:: WHAT YOU WILL DO ::
a - Could you quote the passage from "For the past" up to and including "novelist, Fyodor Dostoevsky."?
b - Take up the passage again after its last words.

:: PASSAGE ::

- - - -

Henri de Lubac distilled Dostoevsky’s importance to our own times: “Yes, Dostoevsky was a prophet: because he not only revealed to man the depths that are in him but opened up fresh ones for him, giving him, as it were, a new dimension; because, in this way, he foreshadowed a new state of humanity.”

For the past three months or so, I’ve been discussing The Drama of Atheist Humanism by Henri de Lubac during the weekly sessions of the FORMED Book Club. Along with my co-hosts, Father Fessio and Vivian Dudro of Ignatius Press, we’ve been engaging with the insightful brilliance of the Jesuit theologian and philosopher as he grapples with the minds of four great atheist philosophers, Ludwig Feuerbach, Karl Marx, Friedrich Nietzsche and Auguste Comte. There is so much that I could say about de Lubac’s penetrative analysis of the ideas of these four men, each of whom has profoundly influenced the secular humanist culture in which we find ourselves, but I’d like to focus instead on de Lubac’s discussion of the great Russian novelist, Fyodor Dostoevsky.

The third part of de Lubac’s book, entitled “Dostoevsky as Prophet”, examines how Dostoevsky’s novels serve as a response to the atheist humanism of his times and as a prophecy of the rise of Nietzscheanism and its consequences, as well as serving as the antidote to Nietzsche’s poison.

- - - -

:: DATASET ::
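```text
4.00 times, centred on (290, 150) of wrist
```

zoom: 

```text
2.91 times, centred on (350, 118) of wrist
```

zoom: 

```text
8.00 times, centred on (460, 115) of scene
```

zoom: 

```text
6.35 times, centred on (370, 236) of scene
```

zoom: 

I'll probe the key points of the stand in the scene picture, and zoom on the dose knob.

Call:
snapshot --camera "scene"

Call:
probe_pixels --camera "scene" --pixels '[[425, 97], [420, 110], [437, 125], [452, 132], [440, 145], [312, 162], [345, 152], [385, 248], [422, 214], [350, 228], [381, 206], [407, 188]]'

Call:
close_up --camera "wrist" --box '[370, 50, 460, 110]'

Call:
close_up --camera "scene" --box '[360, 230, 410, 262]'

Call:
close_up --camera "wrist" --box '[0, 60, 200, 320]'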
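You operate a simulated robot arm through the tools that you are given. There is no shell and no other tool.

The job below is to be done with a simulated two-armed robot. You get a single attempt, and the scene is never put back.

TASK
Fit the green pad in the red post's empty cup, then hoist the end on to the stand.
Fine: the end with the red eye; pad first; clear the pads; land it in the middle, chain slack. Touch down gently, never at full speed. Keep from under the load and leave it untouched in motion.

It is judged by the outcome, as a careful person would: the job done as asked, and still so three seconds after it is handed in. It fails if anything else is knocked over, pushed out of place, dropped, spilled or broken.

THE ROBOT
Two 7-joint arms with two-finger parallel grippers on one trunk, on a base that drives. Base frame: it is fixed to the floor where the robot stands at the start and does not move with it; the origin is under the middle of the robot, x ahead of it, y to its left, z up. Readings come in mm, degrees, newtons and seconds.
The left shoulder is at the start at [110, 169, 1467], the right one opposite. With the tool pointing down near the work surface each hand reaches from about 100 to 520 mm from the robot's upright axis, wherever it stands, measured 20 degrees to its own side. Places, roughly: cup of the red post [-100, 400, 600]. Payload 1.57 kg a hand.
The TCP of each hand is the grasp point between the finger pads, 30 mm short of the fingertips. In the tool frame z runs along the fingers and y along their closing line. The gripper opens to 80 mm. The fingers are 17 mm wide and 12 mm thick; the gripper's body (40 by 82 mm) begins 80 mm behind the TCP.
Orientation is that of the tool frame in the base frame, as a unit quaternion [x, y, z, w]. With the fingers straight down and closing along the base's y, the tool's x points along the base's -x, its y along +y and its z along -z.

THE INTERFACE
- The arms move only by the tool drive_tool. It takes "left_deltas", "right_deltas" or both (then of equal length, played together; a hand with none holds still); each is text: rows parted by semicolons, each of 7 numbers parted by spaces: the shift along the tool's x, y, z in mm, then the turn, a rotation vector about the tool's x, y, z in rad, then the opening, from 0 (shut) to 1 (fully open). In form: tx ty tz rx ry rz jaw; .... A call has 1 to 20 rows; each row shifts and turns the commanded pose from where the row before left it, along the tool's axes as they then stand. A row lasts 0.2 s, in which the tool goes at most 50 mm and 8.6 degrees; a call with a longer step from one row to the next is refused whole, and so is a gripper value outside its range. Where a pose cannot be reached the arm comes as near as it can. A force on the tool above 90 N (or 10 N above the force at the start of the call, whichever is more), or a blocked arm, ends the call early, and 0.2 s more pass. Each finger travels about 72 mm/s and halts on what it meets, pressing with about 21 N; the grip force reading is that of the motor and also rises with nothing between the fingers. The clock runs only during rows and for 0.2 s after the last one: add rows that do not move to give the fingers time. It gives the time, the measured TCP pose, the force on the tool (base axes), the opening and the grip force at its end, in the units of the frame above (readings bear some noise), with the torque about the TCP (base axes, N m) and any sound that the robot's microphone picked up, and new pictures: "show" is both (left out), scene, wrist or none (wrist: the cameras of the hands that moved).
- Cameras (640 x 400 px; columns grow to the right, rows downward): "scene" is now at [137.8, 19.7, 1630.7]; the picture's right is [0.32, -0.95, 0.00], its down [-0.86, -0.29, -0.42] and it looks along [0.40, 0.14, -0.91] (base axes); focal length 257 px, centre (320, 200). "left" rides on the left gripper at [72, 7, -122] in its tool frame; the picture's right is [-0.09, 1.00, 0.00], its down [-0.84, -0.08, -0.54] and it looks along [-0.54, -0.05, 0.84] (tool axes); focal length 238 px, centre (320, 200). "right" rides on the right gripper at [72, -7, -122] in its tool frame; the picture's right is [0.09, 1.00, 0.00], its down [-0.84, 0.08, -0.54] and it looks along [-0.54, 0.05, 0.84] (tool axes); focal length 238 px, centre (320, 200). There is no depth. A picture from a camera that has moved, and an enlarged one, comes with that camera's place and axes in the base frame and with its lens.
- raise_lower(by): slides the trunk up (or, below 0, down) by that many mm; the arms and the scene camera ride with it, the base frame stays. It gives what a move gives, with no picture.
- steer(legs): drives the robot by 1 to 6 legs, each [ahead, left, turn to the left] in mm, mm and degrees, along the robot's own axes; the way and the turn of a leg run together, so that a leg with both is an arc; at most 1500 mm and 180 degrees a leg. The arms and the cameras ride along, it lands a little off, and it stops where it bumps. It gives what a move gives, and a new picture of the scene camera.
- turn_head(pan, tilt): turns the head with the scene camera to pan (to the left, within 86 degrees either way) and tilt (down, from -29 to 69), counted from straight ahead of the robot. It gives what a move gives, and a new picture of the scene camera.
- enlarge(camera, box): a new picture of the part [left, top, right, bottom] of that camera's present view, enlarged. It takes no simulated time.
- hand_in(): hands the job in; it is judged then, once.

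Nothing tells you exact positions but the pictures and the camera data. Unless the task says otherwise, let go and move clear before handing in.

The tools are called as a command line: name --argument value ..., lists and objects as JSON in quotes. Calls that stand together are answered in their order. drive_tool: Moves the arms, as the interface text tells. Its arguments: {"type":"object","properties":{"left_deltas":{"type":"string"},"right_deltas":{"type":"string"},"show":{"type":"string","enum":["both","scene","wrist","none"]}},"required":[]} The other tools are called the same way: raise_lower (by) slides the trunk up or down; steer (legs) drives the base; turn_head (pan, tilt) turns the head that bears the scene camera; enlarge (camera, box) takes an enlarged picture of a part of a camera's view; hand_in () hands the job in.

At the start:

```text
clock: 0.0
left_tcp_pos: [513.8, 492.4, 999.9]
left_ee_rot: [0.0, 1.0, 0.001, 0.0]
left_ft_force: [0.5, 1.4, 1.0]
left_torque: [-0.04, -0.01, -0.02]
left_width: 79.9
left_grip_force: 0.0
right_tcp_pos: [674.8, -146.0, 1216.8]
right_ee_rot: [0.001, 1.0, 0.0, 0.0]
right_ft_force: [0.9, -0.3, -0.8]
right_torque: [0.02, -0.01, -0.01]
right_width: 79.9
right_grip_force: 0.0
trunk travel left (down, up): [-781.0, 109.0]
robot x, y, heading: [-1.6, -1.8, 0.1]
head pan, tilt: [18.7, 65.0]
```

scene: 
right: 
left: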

- - - -

:: RESPONSES TO THE EXERCISE ::
a -
For the past three months or so, I’ve been discussing The Drama of Atheist Humanism by Henri de Lubac during the weekly sessions of the FORMED Book Club. Along with my co-hosts, Father Fessio and Vivian Dudro of Ignatius Press, we’ve been engaging with the insightful brilliance of the Jesuit theologian and philosopher as he grapples with the minds of four great atheist philosophers, Ludwig Feuerbach, Karl Marx, Friedrich Nietzsche and Auguste Comte. There is so much that I could say about de Lubac’s penetrative analysis of the ideas of these four men, each of whom has profoundly influenced the secular humanist culture in which we find ourselves, but I’d like to focus instead on de Lubac’s discussion of the great Russian novelist, Fyodor Dostoevsky.

b -
Beginning with a summary of the common misreadings of Dostoevsky’s work, de Lubac suggests that, “even when Dostoevsky stands revealed as a genius, he has not yet been understood”. Whereas his critics flounder in the shallows of perception, Dostoevsky dives and delves into the spiritual depths. He explores an “entirely different domain” to that of the atheists who remain trapped within either the confines and constraints of mere matter or the confines and constraints of the subjective egocentric self, both of which deny the existence of the spirit or the spiritual. Endeavouring to fathom “the domain of the spirit”, Dostoevsky looks into and through a “formidable unconscious” in order to catch a glimpse of a “mysterious beyond”. Nowhere is this made manifest more evidently, de Lubac writes, than in Notes from Underground:

In it, Dostoevsky declares some of the most exalted truths of any of his writings through the spokesman of a miserable and abject failure who explores the lower depths of his nature with cynicism. Dostoevsky’s underground represents both “the hidden world of the subconscious” … and the sacred cave in which the prophetic voice is raised.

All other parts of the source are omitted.